** begin TASK MATERIAL **
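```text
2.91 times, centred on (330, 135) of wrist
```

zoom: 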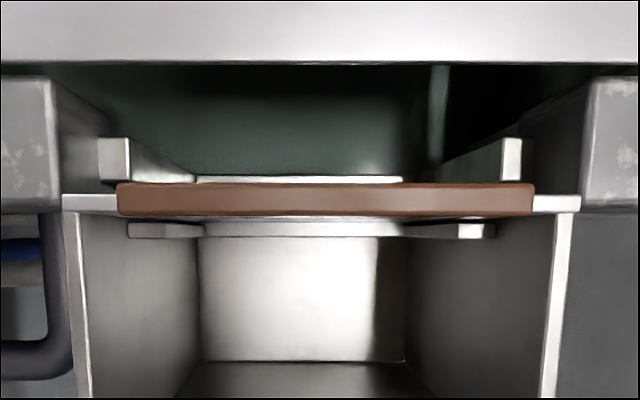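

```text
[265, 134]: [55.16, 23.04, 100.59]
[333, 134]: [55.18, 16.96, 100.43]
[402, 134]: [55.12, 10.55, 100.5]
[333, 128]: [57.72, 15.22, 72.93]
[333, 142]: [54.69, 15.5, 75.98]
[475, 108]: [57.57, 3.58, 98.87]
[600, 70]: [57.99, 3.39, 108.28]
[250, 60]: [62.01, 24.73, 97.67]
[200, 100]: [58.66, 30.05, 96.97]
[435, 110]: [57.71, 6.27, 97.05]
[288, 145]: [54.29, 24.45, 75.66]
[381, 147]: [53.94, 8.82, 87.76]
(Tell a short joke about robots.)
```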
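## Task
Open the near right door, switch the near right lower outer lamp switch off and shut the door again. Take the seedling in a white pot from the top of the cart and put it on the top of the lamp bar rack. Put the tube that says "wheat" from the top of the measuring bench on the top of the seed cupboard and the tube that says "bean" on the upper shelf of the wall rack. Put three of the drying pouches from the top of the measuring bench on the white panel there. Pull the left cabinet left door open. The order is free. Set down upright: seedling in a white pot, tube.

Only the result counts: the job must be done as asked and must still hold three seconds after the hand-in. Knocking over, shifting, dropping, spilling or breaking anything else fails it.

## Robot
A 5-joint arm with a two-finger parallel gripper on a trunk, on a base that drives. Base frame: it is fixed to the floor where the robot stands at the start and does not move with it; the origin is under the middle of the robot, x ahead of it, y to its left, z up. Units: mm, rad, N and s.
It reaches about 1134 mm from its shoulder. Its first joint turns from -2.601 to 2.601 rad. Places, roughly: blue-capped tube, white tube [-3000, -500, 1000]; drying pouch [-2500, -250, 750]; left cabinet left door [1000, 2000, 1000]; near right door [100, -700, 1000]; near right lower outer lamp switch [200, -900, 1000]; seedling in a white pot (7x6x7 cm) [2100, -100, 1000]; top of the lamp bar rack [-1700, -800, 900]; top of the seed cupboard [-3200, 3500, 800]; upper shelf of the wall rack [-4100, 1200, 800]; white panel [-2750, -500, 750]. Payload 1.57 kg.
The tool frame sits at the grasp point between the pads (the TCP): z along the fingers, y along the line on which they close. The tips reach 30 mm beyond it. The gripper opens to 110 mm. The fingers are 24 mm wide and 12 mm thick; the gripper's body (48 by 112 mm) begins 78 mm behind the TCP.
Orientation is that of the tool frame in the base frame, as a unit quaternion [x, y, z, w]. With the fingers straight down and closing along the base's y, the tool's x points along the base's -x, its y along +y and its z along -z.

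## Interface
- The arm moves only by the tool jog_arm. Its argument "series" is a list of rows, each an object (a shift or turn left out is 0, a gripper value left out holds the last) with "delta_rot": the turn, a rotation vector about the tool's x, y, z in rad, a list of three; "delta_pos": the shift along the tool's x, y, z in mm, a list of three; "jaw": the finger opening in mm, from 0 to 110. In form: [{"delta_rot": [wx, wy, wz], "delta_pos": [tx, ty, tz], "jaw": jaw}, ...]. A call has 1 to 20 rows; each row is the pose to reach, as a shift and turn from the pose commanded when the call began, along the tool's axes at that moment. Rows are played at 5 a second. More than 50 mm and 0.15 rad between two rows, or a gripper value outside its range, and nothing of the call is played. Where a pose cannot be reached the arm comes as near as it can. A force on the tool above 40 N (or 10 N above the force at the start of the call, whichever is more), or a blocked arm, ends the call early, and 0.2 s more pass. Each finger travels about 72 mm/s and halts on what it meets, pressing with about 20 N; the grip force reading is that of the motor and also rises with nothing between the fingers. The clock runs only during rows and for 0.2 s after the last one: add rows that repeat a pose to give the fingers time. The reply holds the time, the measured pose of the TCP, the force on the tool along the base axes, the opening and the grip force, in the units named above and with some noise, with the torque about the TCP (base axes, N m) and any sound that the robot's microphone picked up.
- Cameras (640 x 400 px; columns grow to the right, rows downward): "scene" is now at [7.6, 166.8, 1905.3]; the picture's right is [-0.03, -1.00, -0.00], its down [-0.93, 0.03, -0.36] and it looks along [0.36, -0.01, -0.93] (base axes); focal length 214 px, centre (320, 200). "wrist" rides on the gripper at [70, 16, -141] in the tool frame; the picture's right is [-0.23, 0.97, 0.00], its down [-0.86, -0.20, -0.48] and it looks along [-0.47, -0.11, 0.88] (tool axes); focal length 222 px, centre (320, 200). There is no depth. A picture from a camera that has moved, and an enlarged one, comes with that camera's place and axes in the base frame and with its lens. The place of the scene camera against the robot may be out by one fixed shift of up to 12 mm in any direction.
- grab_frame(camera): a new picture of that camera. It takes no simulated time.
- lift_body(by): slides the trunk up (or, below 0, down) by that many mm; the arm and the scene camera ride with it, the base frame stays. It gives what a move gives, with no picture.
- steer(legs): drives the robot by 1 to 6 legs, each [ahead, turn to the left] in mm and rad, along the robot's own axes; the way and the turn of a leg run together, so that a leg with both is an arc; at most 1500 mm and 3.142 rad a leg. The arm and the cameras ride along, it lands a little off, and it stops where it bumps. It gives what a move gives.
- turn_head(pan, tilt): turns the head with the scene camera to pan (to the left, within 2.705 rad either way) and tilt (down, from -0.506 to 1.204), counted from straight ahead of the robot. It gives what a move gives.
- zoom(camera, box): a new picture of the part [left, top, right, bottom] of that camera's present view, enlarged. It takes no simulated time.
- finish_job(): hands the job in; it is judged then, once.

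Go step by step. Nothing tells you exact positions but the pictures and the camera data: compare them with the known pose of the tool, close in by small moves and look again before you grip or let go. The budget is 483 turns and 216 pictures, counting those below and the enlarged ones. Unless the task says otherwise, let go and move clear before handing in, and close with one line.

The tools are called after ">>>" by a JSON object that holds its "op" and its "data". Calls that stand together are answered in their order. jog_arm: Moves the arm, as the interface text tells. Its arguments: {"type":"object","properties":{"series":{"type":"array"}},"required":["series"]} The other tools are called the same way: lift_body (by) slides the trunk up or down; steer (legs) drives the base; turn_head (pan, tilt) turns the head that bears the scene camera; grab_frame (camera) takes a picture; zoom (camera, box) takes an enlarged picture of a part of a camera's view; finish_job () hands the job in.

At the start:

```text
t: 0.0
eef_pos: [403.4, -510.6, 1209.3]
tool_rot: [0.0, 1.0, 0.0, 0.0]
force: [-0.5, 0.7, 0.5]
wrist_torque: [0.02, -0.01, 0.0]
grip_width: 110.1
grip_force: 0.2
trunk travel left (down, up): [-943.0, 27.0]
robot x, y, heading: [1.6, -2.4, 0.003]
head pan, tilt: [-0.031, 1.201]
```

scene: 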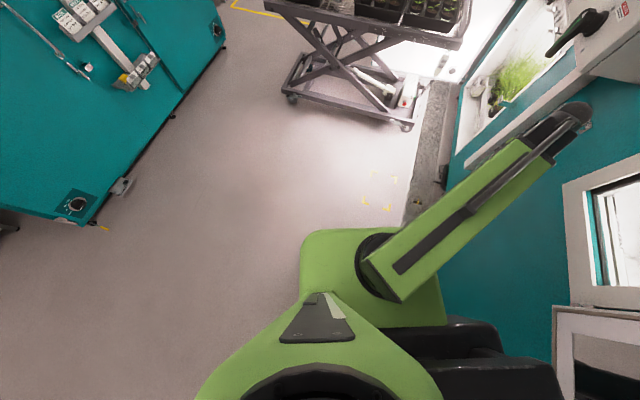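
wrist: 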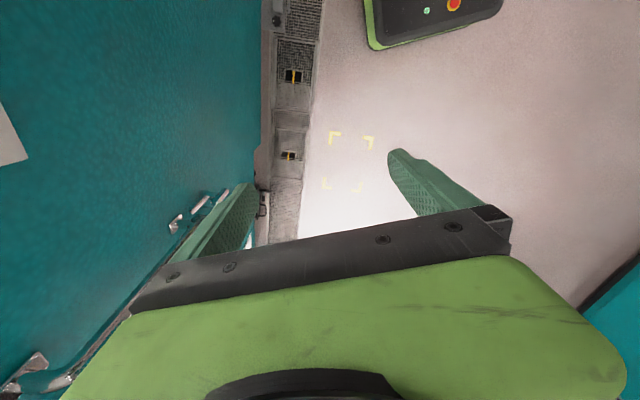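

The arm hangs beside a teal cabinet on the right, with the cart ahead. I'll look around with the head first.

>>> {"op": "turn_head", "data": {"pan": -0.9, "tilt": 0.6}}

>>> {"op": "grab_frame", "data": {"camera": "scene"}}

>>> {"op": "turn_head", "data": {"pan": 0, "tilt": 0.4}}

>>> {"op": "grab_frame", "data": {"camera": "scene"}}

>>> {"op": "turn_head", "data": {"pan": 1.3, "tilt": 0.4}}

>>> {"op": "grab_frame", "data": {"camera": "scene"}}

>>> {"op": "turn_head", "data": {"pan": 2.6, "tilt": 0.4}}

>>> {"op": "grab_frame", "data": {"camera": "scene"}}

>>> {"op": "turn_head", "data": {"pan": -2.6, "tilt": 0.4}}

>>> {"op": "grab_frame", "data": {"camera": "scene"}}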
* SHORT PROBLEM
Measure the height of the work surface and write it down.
** end TASK MATERIAL **
* SHORT PROBLEM
Nothing beyond the required lines should be retyped: start with the line that contains "Orientation is that" and finish with the line that contains "- The arm moves".

* RESULT FOR THIS EXERCISE
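Orientation is that of the tool frame in the base frame, as a unit quaternion [x, y, z, w]. With the fingers straight down and closing along the base's y, the tool's x points along the base's -x, its y along +y and its z along -z.

## Interface
- The arm moves only by the tool jog_arm. Its argument "series" is a list of rows, each an object (a shift or turn left out is 0, a gripper value left out holds the last) with "delta_rot": the turn, a rotation vector about the tool's x, y, z in rad, a list of three; "delta_pos": the shift along the tool's x, y, z in mm, a list of three; "jaw": the finger opening in mm, from 0 to 110. In form: [{"delta_rot": [wx, wy, wz], "delta_pos": [tx, ty, tz], "jaw": jaw}, ...]. A call has 1 to 20 rows; each row is the pose to reach, as a shift and turn from the pose commanded when the call began, along the tool's axes at that moment. Rows are played at 5 a second. More than 50 mm and 0.15 rad between two rows, or a gripper value outside its range, and nothing of the call is played. Where a pose cannot be reached the arm comes as near as it can. A force on the tool above 40 N (or 10 N above the force at the start of the call, whichever is more), or a blocked arm, ends the call early, and 0.2 s more pass. Each finger travels about 72 mm/s and halts on what it meets, pressing with about 20 N; the grip force reading is that of the motor and also rises with nothing between the fingers. The clock runs only during rows and for 0.2 s after the last one: add rows that repeat a pose to give the fingers time. The reply holds the time, the measured pose of the TCP, the force on the tool along the base axes, the opening and the grip force, in the units named above and with some noise, with the torque about the TCP (base axes, N m) and any sound that the robot's microphone picked up.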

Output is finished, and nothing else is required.